Solicitors are always telling their clients how important it is to have a Will and I am sure most clients would agree. What many clients, however, may fail to understand is that in the vast majority of cases making a Will is simple. Let me guide you through the process.
Step 1. What do you own?
Note down your assets .
Most people’s assets consist of all or a mixture of the following:-
- Your home
- Other property or land
- Cars and other vehicles
- Home contents including furniture and fittings
- Items of particular value e.g. jewellery, art, antiques etc
- Money in banks & building societies
- Shares, Investments, National Savings/Premium Bonds etc
- Insurance and pensions
- Other savings and assets
Next make a list of your current liabilities.
- Your mortgage
- Loans and overdraft
- Your credit cards
- Credit or HP Agreement
- Other liabilities
The value of your estate will be your assets minus any outstanding debts, mortgage, loans etc
Step 2. Who will be the Executor?
Choose who you would like to be your Executor. The Executor is the person or people you want to make your Will happen. This can be a partner, close friend or professional advisor. There is no restriction on an Executor being a beneficiary of your Will.

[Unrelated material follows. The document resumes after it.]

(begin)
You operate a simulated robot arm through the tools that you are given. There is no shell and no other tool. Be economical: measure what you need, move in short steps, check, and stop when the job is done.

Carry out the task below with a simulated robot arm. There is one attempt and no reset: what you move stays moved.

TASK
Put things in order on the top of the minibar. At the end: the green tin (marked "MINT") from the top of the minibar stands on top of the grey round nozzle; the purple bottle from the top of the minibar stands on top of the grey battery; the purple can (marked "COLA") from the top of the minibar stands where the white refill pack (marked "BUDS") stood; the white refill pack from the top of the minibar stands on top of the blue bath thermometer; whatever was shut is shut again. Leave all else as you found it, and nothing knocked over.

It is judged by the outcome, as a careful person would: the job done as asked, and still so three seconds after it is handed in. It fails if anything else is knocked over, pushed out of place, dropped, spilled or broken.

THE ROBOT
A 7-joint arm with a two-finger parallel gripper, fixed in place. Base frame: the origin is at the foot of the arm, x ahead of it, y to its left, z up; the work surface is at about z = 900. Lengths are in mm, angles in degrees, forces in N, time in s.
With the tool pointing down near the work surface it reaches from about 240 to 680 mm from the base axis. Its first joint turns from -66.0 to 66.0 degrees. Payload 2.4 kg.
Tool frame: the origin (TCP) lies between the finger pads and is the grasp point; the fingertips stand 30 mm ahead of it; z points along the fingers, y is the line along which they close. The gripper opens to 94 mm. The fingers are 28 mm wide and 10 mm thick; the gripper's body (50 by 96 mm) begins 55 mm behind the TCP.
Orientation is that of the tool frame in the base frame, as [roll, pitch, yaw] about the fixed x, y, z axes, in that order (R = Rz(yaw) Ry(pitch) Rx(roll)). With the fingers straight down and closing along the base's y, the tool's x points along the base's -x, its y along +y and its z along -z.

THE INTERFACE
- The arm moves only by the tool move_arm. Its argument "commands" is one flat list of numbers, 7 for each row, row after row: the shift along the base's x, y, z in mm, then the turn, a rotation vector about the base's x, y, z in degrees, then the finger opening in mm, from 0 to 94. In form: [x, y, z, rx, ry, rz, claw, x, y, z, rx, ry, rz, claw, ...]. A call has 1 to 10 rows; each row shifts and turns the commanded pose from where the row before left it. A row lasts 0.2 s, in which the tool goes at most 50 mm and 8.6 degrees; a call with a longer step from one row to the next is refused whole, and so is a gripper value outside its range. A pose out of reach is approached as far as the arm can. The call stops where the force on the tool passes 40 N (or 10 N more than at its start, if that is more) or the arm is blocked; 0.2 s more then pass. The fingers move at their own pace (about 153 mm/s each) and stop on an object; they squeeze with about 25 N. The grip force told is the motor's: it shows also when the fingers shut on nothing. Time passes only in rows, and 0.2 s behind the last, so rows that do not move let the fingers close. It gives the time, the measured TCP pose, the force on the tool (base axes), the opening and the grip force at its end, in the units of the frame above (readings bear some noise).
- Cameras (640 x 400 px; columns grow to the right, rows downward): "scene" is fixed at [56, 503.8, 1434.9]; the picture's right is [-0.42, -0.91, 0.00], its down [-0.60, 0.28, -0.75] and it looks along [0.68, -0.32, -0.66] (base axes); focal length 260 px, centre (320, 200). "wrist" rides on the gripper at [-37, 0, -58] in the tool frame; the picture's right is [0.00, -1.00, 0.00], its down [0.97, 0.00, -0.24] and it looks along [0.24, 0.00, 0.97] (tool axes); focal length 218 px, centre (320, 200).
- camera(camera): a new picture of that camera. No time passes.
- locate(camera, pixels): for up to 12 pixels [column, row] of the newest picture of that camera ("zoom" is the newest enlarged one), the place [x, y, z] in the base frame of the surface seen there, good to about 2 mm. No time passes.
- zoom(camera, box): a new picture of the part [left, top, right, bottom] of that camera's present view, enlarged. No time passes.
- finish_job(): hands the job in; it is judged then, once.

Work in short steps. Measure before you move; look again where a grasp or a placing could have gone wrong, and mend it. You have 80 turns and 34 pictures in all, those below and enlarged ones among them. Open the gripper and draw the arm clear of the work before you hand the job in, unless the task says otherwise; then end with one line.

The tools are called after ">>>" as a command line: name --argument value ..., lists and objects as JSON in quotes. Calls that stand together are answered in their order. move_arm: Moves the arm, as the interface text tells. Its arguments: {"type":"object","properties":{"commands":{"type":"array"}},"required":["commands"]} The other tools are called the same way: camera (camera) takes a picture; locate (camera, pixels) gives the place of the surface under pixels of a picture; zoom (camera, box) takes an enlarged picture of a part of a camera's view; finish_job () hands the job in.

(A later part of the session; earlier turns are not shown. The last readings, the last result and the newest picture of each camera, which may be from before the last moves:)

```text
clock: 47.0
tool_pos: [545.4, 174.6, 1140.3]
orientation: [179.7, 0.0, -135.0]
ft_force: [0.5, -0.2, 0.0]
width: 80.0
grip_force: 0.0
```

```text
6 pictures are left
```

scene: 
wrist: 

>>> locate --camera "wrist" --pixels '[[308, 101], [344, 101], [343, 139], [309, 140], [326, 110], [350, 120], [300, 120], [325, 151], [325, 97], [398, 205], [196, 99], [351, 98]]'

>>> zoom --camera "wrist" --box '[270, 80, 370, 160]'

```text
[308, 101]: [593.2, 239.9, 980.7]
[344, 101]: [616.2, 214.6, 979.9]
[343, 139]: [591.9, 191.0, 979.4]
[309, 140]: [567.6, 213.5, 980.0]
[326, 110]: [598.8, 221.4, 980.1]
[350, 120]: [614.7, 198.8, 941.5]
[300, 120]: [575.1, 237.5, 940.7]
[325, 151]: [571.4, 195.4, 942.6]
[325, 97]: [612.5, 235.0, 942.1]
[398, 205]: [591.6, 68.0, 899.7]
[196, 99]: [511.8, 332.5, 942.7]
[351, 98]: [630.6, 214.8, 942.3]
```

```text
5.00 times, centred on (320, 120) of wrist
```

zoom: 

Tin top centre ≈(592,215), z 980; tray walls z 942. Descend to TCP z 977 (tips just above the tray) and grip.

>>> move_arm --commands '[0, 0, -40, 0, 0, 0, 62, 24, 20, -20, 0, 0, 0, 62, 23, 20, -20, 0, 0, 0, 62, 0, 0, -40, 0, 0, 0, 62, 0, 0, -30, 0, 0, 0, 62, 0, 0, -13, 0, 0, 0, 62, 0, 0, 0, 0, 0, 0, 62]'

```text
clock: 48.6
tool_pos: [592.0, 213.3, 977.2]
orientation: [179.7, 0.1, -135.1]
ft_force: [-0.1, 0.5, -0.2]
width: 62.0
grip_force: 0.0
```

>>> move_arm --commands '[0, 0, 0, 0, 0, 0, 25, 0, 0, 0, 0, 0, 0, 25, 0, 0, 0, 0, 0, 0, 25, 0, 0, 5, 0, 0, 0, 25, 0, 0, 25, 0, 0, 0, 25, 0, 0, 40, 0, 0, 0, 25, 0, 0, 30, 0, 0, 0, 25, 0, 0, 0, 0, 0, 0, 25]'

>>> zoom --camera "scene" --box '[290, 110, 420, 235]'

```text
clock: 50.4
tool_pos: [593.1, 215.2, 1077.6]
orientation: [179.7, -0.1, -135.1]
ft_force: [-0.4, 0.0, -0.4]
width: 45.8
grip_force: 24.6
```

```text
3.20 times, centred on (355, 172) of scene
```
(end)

Step 3. Decide to whom you want to leave your assets
Outline who you would like to receive your property. There is no limit to the number of gifts you can make. Once you have provided for your family, you could also consider making a gift to charity to transform the lives of people in need. There are a number of different types of gifts:-
- Specific : a definite object or property
- Pecuniary : a gift of a particular sum of money
- Residuary : a gift of money or assets left when other legacies and expenses have been paid.
Step 4 : Guardians for young children
If you have children under 16 in Scotland it is advisable to choose a guardian to look after them in the event of both parents dying.
Step 5. Meeting your Solicitor
When you have gathered all the relevant information you should meet with your solicitor to discuss your instructions. If you do not have an Executor your solicitor can arrange this for you. If your estate is large your solicitor will also advise you on Inheritance Tax Planning.
Step 6. Approving your Will
When drafted, your Will will be sent for approval. Any changes can be made at this point. Once you are happy with the document your solicitor will ask you to sign it in the presence of a witness.
Step 7 Keeping your Will Safe
You can keep your Will at home but most people leave their Wills with their solicitor in the firm’s fireproof safe. Normally there is no charge for this. We certainly do not charge.
I have prepared A Will Planner for clients use .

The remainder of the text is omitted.